That rule also existed in the Local Rules of the United States District Courts for the Southern and Eastern Districts of New York at Rule 26.1 until June 1, 2024. The amended Rule, according to the 2022 Advisory Committee Notes, “is designed to facilitate an early and accurate determination of jurisdiction.” That same Advisory Committee notes that with LLCs and other entities, “disclosure in necessary both to ensure that diversity jurisdiction exists and to protect against the waste that may occur upon belated discovery of a diversity-destroying citizenship. Disclosure is required by a plaintiff as well as all other parties and intervenors.” Plaintiff contends - and the Court agrees - that Rule 7.1 affords discretion to the courts to dispense with the public filing of a disclosure statement, since the Rule includes the language “unless the court orders otherwise.” That discretion, however, is not unbridled. Rather, in order for a court to dispense with the public filing of identities or order the filing under seal, the court must undertake an analysis whether the documents should be sealed or shielded from public view.

That Local Rule has since been withdrawn.
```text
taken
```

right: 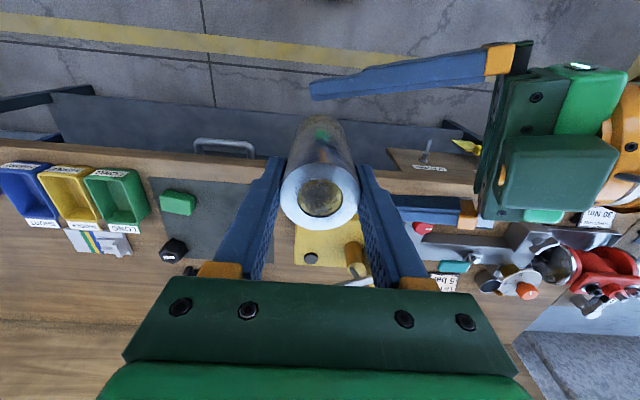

The 2024 Committee Note to 26.1 notes that in light of amended Fed.R.Civ.P. 7.1 requiring parties in a diversity case to identify the citizenship of every = individual or entity whose citizenship is attributed to that party, the Local Civil Rule 26.1 was superfluous and no longer necessary. Local Rule 7.1.1 does however specify that for purposes of Fed.R.Civ.P. 7.1(b)(2), “promptly” means within 14 days.

The Second Circuit has established a three-part analysis for determining whether documents relating to a lawsuit should be sealed. See King Pharm., Inc. v. Eon Labs, Inc., No. 04-cv-5540, 2010 WL 3924689, at *4 (E.D.N.Y. Sept. 28, 2010) (internal quotation marks and citation omitted); Lugosch v. Pyramid Co. of Onondaga, 435 F.3d 110, 119, 124 (2d Cir. 2006). Courts must first determine whether the documents are judicial documents, “to which the public has a presumptive right of access.” King Pharm., Inc., 2010 WL 3924689, at *4 (citation omitted). A judicial document is not simply a document filed with the court, but one that is “relevant to the performance of the judicial function and useful in the judicial process.” Lugosch, 435 F.3d at 119 (internal quotation marks and citation omitted). A document is “relevant to the performance of the judicial function if it would reasonably have a tendency to influence a district court's ruling on a motion . . . without regard to which way the court ultimately rules or whether the document ultimately in fact influences the court's decision.” See Brown v. Maxwell, No. 16-cv-3945, 2019 WL 2814839, at *4-5 (2d Cir. July 3, 2019) (internal quotation marks and citation omitted) (emphasis in original). If the documents are judicial documents, the court must next determine the weight of the public's presumptive right of access. King Pharm., Inc., 2010 WL 3924689, at *4 (citation omitted). Finally, the court must balance competing considerations against the presumptive right to access, including “the danger of impairing judicial efficiency and the privacy interests of those resisting disclosure.” Id. (citation omitted). In so doing, courts must be cognizant that “the presumption of public access to court documents has the potential to exacerbate . . . harms to privacy and reputation by ensuring that damaging material irrevocably enters the public record.” See Brown, 2019 WL 2814839, at *3.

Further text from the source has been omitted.